SUPPLIED MATERIAL »
══════════

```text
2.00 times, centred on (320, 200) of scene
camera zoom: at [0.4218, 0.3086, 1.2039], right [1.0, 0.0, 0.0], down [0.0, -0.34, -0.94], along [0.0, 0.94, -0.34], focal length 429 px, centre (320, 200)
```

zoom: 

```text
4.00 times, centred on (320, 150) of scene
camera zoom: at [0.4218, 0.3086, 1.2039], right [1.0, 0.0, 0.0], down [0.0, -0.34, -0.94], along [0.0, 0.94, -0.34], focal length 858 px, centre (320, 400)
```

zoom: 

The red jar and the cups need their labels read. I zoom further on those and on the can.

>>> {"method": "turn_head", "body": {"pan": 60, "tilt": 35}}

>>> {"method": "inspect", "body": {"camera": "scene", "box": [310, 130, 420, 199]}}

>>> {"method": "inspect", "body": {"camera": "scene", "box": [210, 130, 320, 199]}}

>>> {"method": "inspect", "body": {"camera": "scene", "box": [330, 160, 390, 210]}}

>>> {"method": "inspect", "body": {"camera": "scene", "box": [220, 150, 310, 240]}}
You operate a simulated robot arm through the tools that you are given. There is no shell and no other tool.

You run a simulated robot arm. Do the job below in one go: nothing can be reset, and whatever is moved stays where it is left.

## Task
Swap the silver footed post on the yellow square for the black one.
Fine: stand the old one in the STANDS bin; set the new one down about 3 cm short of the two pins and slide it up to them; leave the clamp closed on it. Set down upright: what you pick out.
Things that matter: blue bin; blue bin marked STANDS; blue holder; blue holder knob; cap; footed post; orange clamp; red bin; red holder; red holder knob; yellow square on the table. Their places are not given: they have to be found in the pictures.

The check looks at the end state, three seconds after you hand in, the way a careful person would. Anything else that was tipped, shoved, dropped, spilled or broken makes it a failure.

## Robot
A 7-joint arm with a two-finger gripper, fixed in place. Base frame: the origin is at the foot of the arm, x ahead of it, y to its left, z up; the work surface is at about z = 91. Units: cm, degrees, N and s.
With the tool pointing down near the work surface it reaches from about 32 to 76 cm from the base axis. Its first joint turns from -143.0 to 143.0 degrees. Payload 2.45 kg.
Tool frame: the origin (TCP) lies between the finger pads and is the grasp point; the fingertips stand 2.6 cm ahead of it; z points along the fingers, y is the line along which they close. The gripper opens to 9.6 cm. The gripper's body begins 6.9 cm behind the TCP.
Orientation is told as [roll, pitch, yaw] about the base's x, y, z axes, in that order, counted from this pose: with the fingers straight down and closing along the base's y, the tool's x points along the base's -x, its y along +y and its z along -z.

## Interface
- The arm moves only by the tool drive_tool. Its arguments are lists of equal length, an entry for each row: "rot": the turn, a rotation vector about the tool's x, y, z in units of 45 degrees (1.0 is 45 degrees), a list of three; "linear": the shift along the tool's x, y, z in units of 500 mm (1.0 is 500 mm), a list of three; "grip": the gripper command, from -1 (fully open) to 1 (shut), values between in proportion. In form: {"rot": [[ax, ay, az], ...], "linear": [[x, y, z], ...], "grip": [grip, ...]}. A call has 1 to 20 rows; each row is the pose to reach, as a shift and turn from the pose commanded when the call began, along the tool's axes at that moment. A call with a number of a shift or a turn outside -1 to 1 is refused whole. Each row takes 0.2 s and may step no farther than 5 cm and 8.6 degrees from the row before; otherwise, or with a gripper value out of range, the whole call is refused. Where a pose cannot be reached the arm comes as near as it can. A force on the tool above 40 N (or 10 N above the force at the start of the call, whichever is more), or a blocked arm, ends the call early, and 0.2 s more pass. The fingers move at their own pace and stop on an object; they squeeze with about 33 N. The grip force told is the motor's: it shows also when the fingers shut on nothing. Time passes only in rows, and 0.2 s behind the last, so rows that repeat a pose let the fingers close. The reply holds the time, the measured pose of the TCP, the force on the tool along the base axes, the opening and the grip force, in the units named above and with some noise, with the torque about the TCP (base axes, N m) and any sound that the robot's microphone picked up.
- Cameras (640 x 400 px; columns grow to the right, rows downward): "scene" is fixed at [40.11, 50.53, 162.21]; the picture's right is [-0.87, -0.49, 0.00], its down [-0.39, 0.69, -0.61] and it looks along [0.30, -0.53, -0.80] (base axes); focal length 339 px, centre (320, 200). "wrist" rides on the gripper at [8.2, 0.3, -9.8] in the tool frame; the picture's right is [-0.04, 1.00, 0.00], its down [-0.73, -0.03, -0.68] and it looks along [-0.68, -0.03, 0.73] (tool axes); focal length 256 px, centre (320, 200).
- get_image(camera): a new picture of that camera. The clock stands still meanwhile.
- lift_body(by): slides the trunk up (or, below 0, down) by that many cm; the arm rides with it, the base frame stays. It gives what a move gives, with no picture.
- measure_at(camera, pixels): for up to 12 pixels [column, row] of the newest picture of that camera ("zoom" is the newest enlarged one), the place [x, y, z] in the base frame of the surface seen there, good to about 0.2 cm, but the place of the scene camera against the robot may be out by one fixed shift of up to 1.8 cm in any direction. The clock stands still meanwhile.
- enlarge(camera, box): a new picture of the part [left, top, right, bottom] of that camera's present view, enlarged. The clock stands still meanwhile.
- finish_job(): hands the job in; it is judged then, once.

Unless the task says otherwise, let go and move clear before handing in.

══════════

WHAT IS ASKED » Go through the data and count each line that has the word "meanwhile", then give the total alone.

WRITTEN RESPONSE » 3